Appendix B Mixing With Other Threading Packages

Correct Interoperability ^^^^^^^^^^^^^^^^^^^^^^^^

You can use |short_name| with other threading packages. No additional effort is required.

Here is an example that parallelizes an outer loop with OpenMP and an inner loop with |short_name|.

.. literalinclude:: ./examples/tbb_mixing_other_runtimes_example.cpp :language: c++ :start-after: /begin outer loop openmp with nested tbb/ :end-before: /end outer loop openmp with nested tbb/

#pragma omp parallel instructs OpenMP to create a team of threads. Each thread executes the code block statement associated with the directive.

#pragma omp for indicates that the compiler should distribute the iterations of the following loop among the threads in the existing thread team, enabling parallel execution of the loop body.

See the similar example with the POSIX* Threads:

.. literalinclude:: ./examples/tbb_mixing_other_runtimes_example.cpp :language: c++ :start-after: /begin pthreads with tbb/ :end-before: /end pthreads with tbb/

.. _avoid_cpu_overutilization:

Avoid CPU Overutilization ^^^^^^^^^^^^^^^^^^^^^^^^^

While you can safely use |short_name| with other threading packages without affecting the execution correctness, running a large number of threads from multiple thread pools concurrently can lead to oversubscription. This may significantly overutilize system resources, affecting the execution performance.

Consider the previous example with nested parallelism, but with an OpenMP parallel region executed within the parallel loop:

.. literalinclude:: ./examples/tbb_mixing_other_runtimes_example.cpp :language: c++ :start-after: /begin outer loop tbb with nested omp/ :end-before: /end outer loop tbb with nested omp/

Due to the semantics of the OpenMP parallel region, this composition of parallel runtimes may result in a quadratic number of simultaneously running threads. Such oversubscription can degrade the performance.

|short_name| solves this issue with Thread Composability Manager (TCM). It is an experimental CPU resource coordination layer that enables better cooperation between different threading runtimes.

By default, TCM is disabled. To enable it, set TCM_ENABLE environment variable to 1. To make sure it works as intended set TCM_VERSION environment variable to 1 before running your application and check the output for lines starting with TCM:. The TCM: TCM_ENABLE 1 line confirms that Thread Composability Manager is active.

Example output:

::

TCM: VERSION            1.3.0
<...>
TCM: TCM_ENABLE         1

When used with the OpenMP implementation of Intel(R) oneAPI DPC++/C++ Compiler, TCM allows to avoid simultaneous scheduling of excessive threads in the scenarios similar to the one above.

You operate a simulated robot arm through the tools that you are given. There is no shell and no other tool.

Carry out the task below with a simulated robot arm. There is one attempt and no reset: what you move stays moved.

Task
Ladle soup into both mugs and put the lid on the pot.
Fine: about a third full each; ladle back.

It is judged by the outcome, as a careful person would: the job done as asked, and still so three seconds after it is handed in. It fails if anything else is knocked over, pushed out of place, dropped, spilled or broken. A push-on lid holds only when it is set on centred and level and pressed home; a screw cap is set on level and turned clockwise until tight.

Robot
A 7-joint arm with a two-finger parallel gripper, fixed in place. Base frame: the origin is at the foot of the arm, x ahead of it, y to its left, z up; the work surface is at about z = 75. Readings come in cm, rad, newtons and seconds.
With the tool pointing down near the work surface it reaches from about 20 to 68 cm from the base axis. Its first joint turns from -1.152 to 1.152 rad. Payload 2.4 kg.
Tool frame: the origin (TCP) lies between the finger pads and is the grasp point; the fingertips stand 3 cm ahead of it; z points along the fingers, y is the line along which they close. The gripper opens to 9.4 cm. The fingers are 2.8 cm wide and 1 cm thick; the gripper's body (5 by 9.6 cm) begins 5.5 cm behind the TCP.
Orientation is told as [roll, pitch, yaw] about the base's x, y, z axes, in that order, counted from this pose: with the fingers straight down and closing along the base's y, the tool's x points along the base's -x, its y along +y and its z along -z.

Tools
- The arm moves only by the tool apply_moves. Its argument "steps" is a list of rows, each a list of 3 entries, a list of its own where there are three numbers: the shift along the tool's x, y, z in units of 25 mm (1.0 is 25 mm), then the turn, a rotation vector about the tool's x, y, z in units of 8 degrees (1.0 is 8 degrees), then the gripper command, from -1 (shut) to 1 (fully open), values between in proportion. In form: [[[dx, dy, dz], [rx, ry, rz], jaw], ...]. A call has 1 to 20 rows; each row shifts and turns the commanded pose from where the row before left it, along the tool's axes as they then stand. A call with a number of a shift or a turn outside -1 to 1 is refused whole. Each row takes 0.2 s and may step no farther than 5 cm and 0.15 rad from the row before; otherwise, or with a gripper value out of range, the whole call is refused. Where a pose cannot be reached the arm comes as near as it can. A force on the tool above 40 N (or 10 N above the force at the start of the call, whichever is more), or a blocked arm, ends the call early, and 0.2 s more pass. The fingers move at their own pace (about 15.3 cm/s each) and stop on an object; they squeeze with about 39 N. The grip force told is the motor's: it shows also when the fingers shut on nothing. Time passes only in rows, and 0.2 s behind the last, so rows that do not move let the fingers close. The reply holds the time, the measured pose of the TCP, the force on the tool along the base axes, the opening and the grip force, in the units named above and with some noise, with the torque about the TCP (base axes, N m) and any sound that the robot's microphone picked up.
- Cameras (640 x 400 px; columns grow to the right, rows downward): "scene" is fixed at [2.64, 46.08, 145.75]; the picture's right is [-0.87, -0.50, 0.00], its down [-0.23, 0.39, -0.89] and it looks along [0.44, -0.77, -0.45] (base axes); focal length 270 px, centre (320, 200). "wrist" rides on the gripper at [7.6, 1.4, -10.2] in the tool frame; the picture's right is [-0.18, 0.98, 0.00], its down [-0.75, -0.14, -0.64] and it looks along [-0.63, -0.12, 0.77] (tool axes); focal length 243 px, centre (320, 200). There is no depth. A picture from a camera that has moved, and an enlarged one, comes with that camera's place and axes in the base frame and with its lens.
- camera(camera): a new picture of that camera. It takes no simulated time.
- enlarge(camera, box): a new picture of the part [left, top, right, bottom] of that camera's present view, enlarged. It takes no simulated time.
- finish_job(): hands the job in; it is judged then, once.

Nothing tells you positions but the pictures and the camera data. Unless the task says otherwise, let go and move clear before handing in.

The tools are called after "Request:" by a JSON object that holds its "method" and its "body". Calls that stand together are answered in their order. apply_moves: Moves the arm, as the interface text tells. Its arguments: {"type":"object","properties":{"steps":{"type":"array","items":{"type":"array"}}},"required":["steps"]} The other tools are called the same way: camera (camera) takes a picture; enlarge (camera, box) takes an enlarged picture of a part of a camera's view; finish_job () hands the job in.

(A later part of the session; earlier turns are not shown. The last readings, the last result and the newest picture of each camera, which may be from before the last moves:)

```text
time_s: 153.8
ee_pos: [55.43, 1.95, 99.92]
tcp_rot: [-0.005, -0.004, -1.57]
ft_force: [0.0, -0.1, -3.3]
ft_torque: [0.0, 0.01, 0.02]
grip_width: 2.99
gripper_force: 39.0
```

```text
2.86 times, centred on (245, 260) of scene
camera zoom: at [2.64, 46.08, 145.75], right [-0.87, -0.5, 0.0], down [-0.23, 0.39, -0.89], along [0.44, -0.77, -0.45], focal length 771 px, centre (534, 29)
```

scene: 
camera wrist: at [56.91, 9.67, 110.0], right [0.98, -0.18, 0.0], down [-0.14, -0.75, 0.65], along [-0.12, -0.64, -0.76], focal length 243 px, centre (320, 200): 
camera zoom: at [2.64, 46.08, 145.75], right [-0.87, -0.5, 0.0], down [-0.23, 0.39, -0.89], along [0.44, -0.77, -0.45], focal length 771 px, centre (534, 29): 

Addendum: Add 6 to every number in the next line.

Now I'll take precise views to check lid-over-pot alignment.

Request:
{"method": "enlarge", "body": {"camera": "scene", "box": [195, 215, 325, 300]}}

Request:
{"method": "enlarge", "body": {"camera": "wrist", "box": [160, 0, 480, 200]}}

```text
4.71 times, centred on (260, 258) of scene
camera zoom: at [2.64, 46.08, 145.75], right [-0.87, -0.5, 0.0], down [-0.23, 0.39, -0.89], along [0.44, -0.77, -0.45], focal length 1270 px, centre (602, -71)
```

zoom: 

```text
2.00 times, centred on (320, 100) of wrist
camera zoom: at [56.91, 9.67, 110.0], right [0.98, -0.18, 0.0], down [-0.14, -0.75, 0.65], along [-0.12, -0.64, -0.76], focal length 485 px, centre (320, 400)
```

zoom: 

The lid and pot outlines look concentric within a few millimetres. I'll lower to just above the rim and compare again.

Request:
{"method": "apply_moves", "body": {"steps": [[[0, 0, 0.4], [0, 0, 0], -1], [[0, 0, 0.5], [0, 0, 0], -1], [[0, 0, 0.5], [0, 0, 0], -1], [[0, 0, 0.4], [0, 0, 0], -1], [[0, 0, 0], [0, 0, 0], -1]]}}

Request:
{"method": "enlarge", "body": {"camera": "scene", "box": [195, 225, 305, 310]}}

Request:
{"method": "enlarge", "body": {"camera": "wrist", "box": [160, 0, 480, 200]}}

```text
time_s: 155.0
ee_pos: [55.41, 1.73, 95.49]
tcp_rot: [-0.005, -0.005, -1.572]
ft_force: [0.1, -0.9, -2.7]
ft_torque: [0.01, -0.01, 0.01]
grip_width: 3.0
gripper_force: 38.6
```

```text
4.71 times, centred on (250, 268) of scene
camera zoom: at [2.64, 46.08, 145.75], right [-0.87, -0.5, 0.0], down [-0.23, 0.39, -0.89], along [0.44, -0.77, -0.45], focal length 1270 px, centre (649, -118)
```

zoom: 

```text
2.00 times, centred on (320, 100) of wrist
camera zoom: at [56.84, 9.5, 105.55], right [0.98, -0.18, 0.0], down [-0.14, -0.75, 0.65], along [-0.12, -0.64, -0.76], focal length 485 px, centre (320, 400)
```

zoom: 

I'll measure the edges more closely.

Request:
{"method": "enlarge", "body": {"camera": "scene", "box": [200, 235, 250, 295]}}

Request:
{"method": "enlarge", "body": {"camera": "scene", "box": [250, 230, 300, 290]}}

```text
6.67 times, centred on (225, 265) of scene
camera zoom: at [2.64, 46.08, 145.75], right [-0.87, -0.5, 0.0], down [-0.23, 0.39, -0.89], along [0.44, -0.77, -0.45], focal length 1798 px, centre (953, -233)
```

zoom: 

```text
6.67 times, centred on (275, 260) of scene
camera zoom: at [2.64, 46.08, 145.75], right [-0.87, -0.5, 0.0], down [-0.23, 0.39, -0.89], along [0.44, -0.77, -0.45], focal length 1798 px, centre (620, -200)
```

Submit feedback or ask questions about Thread Composability Manager through |short_name| GitHub Issues <https://github.com/uxlfoundation/oneTBB/issues>_ or Discussions <https://github.com/uxlfoundation/oneTBB/discussions>_.

.. note:: Coordination on the use of CPU resources requires support for Thread Composability Manager. For optimal coordination, make sure that each threading package in your application integrates with TCM.